● **Exercise brief**: Each entry below is to be printed verbatim.

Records
* Start *

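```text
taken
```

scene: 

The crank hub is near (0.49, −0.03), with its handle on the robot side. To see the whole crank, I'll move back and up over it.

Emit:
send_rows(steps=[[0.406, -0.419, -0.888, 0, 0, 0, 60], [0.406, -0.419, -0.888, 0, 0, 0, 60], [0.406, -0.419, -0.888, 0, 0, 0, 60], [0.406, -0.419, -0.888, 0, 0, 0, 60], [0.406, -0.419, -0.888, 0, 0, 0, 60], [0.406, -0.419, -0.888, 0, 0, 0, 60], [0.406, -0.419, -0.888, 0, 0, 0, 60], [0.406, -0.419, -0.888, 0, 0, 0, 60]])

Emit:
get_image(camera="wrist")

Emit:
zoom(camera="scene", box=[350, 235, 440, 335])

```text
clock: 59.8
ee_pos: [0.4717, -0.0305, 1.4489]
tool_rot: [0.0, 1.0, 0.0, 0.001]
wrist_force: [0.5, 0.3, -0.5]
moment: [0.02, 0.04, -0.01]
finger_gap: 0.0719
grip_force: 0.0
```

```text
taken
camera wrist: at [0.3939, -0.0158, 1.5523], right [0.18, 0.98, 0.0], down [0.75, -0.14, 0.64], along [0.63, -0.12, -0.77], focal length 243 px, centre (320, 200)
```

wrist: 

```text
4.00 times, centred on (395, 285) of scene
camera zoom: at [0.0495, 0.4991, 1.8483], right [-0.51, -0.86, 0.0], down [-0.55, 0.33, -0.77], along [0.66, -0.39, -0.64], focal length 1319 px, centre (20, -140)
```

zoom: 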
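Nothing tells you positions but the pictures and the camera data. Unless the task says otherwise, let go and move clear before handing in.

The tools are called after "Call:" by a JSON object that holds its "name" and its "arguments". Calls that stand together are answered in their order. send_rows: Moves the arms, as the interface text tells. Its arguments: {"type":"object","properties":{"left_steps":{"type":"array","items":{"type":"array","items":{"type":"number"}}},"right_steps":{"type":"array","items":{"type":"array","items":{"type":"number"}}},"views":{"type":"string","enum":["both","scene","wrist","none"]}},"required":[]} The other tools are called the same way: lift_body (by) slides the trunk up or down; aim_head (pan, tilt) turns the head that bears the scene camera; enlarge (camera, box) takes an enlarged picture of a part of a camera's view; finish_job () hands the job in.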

* End *

● **The reply**:
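```text
taken
```

scene: 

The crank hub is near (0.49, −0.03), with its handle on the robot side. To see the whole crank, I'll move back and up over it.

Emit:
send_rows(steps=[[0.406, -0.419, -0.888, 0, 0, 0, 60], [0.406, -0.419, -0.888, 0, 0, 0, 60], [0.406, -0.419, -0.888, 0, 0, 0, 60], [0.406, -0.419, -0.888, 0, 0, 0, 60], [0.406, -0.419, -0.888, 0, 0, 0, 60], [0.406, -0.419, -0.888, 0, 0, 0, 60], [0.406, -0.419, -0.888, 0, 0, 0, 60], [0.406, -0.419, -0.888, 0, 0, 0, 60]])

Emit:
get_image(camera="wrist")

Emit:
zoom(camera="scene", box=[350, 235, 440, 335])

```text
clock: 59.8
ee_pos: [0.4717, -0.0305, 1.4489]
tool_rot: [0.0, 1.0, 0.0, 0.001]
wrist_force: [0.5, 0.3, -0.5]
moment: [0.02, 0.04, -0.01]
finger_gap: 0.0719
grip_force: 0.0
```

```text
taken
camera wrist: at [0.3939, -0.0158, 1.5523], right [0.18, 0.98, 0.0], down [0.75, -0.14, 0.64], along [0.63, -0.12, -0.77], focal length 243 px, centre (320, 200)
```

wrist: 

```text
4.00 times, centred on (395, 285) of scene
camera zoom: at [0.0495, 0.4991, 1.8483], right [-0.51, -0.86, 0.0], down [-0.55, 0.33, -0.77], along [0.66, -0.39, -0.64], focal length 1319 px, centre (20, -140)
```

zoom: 
Nothing tells you positions but the pictures and the camera data. Unless the task says otherwise, let go and move clear before handing in.

The tools are called after "Call:" by a JSON object that holds its "name" and its "arguments". Calls that stand together are answered in their order. send_rows: Moves the arms, as the interface text tells. Its arguments: {"type":"object","properties":{"left_steps":{"type":"array","items":{"type":"array","items":{"type":"number"}}},"right_steps":{"type":"array","items":{"type":"array","items":{"type":"number"}}},"views":{"type":"string","enum":["both","scene","wrist","none"]}},"required":[]} The other tools are called the same way: lift_body (by) slides the trunk up or down; aim_head (pan, tilt) turns the head that bears the scene camera; enlarge (camera, box) takes an enlarged picture of a part of a camera's view; finish_job () hands the job in.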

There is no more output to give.